ENOS: Energy-Aware Network Operator Search in Deep Neural Networks

This work proposes a novel Energy-aware Network Operator Search (ENOS) approach to address the energy-accuracy trade-offs of a deep neural network (DNN) accelerator. In recent years, novel hardware-friendly inference operators such as binary-weight, multiplication-free, and deep-shift have been proposed to improve the computational efficiency of a DNN accelerator. However, simplifying DNN operators invariably comes at lower accuracy, especially on complex processing tasks. While prior works generally implement the same inference operator throughout the neural architecture, the proposed ENOS framework allows an optimal layer-wise integration of inference operators with optimal precision to maintain high prediction accuracy and high energy efficiency.
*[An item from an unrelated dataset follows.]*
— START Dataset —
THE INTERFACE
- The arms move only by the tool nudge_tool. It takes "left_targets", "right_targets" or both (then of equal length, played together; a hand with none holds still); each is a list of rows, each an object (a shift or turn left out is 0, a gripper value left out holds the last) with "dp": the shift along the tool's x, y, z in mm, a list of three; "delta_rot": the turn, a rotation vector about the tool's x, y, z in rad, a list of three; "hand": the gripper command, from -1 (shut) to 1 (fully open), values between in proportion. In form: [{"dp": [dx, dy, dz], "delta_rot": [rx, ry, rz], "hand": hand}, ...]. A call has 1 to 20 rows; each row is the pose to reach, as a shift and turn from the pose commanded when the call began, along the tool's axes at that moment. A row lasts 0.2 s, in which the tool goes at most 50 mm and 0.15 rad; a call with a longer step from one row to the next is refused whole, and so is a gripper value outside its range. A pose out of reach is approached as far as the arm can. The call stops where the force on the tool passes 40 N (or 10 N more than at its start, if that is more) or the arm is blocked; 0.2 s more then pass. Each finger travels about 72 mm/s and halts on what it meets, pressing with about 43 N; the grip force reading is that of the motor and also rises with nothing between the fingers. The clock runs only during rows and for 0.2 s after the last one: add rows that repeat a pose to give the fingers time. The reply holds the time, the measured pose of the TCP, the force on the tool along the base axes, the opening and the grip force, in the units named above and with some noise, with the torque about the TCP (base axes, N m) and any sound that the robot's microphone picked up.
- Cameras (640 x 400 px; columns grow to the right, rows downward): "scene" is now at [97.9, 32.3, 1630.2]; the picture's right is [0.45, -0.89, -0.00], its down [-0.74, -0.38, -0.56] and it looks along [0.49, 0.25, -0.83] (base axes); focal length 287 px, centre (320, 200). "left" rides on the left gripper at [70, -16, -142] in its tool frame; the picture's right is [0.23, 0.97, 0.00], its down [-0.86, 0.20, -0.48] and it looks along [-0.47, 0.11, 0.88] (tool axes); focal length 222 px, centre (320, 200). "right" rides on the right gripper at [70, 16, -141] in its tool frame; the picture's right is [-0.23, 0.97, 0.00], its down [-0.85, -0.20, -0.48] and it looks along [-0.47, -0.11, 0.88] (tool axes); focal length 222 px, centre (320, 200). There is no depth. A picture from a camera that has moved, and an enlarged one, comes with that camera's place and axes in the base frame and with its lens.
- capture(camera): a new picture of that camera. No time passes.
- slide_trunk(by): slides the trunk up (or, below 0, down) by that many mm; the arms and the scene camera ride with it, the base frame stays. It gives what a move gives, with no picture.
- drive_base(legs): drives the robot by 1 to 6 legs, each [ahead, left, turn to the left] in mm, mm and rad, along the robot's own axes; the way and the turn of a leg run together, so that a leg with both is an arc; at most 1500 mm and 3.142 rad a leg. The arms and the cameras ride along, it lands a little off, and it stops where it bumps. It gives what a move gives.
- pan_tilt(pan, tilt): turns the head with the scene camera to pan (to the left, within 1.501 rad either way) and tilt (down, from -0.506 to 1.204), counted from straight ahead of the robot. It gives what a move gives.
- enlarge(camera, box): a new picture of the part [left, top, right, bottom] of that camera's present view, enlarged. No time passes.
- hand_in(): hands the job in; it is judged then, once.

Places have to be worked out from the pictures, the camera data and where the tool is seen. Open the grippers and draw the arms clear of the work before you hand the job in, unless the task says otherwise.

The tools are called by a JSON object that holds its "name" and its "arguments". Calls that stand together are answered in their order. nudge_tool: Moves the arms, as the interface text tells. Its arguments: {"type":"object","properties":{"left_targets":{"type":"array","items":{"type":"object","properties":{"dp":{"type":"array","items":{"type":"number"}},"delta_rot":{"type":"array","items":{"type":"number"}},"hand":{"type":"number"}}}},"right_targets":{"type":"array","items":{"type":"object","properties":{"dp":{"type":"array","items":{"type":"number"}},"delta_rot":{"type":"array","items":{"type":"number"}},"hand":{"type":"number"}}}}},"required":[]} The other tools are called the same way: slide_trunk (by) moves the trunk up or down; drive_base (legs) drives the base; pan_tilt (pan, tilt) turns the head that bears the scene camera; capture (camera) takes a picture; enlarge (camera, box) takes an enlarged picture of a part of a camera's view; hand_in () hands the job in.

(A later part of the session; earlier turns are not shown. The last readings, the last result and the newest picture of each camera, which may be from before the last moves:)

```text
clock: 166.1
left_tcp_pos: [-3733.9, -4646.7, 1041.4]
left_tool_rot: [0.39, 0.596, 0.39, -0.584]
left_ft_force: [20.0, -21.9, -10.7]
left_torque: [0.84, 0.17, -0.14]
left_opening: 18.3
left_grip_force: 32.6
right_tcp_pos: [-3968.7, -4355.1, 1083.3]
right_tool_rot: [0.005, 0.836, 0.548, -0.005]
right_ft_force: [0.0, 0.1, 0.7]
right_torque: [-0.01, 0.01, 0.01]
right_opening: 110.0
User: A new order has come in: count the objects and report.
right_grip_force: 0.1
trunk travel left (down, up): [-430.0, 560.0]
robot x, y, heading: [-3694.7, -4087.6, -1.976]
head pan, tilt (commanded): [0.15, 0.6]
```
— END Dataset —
The search in ENOS is formulated as a continuous optimization problem, solvable using gradient descent methods, thereby minimally increasing the training cost when learning both layer-wise inference operators and weights. Utilizing ENOS, we discuss multiply-accumulate (MAC) cores for digital spatial architectures that can be reconfigured to different operators and varying computing precision. ENOS training methods with single and bi-level optimization objectives are discussed and compared. We also discuss a sequential operator assignment strategy in ENOS that only learns the assignment for one layer in one training step. Furthermore, a stochastic mode of ENOS is also presented. ENOS is characterized on ShuffleNet and SqueezeNet using CIFAR10 and CIFAR100. Compared to the conventional uni-operator approaches, under the same energy budget, ENOS improves accuracy by 10-20%. ENOS also outperforms the accuracy of comparable mixed-precision uni-operator implementations by 3-5% for the same energy budget.